Wednesday, May 14, 2014

Ace your next job interview

People often ask me, "Andrew, how is it you're so frickin' slick in interviews?"

First, I think to myself, What the fuck do you know about my frickin' slickin' in interviews? Then I think, Word must get around. 

So here they are, my tips on acing your next job interview.



How you present yourself is very important. It doesn't matter whether you're interviewing with a Fortune 500 or Jack in the Box, dress like you just rolled out of bed and forgot to masturbate. This puts a certain fire in your eyes and releases pheromones that tells your interviewer you mean business. Try to wear clothing that has a lingering weed smell. This shows you're better than your vices. So much better in fact, that you don't give a fuck who knows what you do on your own time. It's a free country.

Show up a little late, nobody wants some anal retentive asshole with sweaty palms waiting next to the secretary and breathing too loudly five minutes early. Get there five minutes late. The secretary will nod her head and think, "That person is CONFIDENT." Confidence is where it's at folks.



Turn the interview around. When the interviewer holds out his/her hand, cower away. Be dramatic. Back into a corner, shivering, and yelling, "Stop it, mom!" When the interviewer is visibly confused, just shrug and say, "I thought you were going to hit me." You now have the upper hand.

When the interviewer starts describing the company, shake your head and say, "That's not what my dad said."

Now, be aware of your surroundings. Did you notice a desk between you and the boss-man? Break down those barriers. Roll the swivel chair around to the boss-man's side. Face to face, knees touching. Never break eye contact.

Even better, ask the interviewer to explain something you saw in the hall. The interviewer will get out of his seat and when you both re-enter the room, take it. Who makes the rules? You do. This is a very aggressive move that foreshadows your intentions. You're saying, "I'm interviewing today, but tomorrow I'll be sitting here firing your ass." Don't say that. Just grimace.

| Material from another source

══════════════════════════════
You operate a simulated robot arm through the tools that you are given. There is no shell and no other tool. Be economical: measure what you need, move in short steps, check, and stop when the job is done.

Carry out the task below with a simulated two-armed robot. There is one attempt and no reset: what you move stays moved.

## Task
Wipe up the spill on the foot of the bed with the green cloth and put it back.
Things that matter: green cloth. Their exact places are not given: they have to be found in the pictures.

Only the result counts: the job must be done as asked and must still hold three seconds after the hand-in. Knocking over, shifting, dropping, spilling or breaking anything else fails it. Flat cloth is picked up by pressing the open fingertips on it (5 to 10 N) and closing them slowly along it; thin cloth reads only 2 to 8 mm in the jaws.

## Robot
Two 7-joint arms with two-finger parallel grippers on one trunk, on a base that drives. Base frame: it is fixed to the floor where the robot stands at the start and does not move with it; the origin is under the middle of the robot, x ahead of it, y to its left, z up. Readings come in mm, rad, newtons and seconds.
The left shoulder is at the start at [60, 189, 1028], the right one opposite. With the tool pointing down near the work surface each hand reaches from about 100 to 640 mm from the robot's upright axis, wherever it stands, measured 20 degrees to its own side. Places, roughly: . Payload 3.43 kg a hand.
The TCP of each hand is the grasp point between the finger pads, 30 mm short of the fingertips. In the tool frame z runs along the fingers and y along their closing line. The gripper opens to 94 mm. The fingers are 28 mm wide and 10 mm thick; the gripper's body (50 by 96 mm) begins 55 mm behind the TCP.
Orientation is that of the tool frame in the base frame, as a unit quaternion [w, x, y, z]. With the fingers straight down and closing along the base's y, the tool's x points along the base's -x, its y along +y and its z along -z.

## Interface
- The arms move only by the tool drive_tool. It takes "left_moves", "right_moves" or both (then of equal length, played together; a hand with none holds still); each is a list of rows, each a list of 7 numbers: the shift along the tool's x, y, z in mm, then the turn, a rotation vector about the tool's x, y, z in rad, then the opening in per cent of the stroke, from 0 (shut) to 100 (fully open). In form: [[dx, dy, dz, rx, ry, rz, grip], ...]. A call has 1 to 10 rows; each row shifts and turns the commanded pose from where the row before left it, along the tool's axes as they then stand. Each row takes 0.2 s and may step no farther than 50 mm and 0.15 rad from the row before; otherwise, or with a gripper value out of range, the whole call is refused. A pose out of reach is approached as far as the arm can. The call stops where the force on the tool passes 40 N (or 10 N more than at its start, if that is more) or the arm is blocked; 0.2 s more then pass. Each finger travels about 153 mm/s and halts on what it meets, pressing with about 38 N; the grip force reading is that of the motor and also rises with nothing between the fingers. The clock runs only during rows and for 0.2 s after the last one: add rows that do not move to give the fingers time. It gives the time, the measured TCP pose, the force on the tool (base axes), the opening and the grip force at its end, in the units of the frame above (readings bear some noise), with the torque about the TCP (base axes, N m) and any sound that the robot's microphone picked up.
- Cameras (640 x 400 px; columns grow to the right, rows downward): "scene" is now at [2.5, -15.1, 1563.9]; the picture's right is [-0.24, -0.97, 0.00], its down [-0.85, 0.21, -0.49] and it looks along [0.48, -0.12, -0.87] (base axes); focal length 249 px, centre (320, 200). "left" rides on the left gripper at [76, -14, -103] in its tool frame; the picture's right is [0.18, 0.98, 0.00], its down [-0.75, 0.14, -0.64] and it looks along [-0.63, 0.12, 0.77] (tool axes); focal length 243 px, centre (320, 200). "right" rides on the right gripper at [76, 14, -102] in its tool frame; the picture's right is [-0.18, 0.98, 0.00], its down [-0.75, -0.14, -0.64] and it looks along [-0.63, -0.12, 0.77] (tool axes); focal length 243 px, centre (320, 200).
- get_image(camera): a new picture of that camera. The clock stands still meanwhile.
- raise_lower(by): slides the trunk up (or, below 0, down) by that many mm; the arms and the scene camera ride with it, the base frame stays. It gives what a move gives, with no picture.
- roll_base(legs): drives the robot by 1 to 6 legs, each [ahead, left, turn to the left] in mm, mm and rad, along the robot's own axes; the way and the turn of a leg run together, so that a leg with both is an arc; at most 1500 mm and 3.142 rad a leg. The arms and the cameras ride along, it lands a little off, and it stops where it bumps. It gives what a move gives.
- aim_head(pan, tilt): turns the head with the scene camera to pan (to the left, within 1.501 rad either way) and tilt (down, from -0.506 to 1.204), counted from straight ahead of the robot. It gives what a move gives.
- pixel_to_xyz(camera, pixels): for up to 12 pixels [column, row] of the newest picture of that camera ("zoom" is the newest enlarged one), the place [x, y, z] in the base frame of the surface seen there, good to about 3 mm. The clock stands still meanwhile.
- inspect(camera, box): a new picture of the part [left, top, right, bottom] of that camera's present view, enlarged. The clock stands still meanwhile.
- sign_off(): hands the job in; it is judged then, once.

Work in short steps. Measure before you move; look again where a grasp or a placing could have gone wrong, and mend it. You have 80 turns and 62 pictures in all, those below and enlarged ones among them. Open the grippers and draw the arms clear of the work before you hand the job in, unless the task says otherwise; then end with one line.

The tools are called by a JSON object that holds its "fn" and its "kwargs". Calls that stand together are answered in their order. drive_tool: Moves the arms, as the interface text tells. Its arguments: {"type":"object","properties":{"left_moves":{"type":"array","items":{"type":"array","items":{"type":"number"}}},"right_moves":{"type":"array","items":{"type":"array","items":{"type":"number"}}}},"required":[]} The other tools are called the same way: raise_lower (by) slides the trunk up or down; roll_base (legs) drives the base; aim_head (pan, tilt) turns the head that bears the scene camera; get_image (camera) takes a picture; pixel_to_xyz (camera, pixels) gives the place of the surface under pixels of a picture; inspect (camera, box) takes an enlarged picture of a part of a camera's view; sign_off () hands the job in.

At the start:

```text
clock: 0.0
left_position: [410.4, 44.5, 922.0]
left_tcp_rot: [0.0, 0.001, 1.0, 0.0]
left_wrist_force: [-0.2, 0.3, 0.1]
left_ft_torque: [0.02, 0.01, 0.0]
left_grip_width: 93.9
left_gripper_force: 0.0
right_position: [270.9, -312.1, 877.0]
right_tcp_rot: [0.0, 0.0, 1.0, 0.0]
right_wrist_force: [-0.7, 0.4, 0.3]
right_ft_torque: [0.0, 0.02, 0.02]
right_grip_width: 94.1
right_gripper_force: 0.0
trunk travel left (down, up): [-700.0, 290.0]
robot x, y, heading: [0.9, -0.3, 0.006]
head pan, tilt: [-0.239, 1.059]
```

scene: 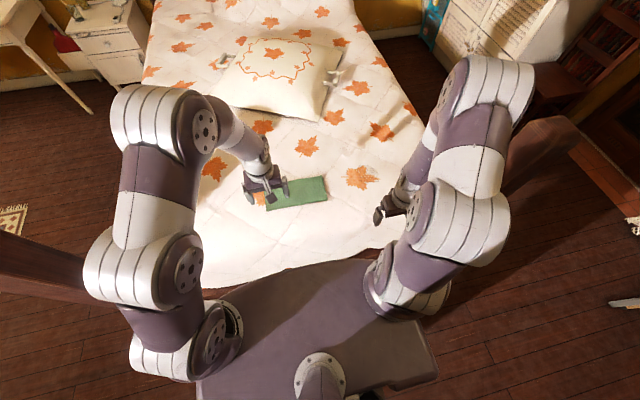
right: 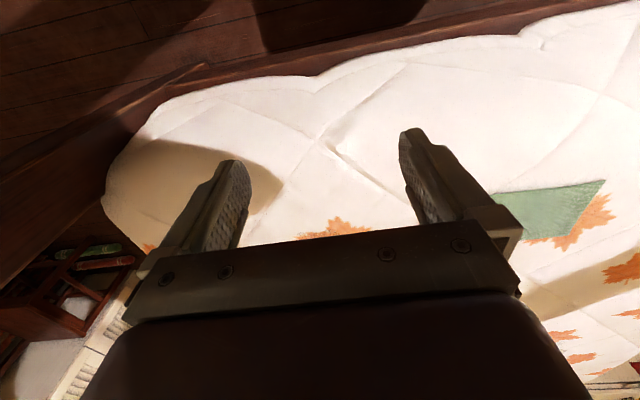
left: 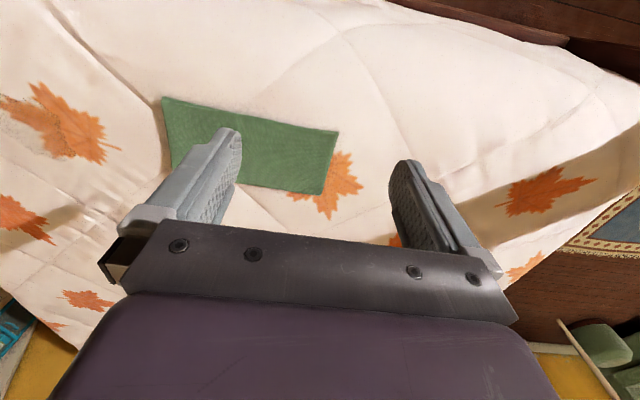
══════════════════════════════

Always comment on their family photos, but instead of saying, "Beautiful family, what are their names?" say something like, "Wow, you have a lot of pets. Can I have one?"



Always, always, always comment on the smell of the office. You can say things like, "This place smells like shit," or, "What the fuck fell out of your ass and farted in here?" or, "Don't you have Febreeze? It smells like the opposite of Febreeze. It smells like fucking shit," or, "Holy shit it smells like shit," or, "What kind of perfume is that? Ball sweat and shit au toilette?"

Comment on your appearances. Say, "I didn't want to overdress," as you sniff your armpits and continue, "I mean, this company is at the bottom of my list for jobs. Do you have a smoke I can bum?"

If the interviewer looks uncomfortable, say something like, "Do I make you uncomfortable?"

If the interviewer answers affirmatively, stand up, kick your chair, and say, "I knew I wasn't good enough!" Start crying and whimpering and saying things like, "I guess I'll just go home to my dying children and feed them my toenails for dinner!" When shit hits the fan, you have to go for the guilt trip hard.



I'd be surprised if you didn't get the job the next day, bud.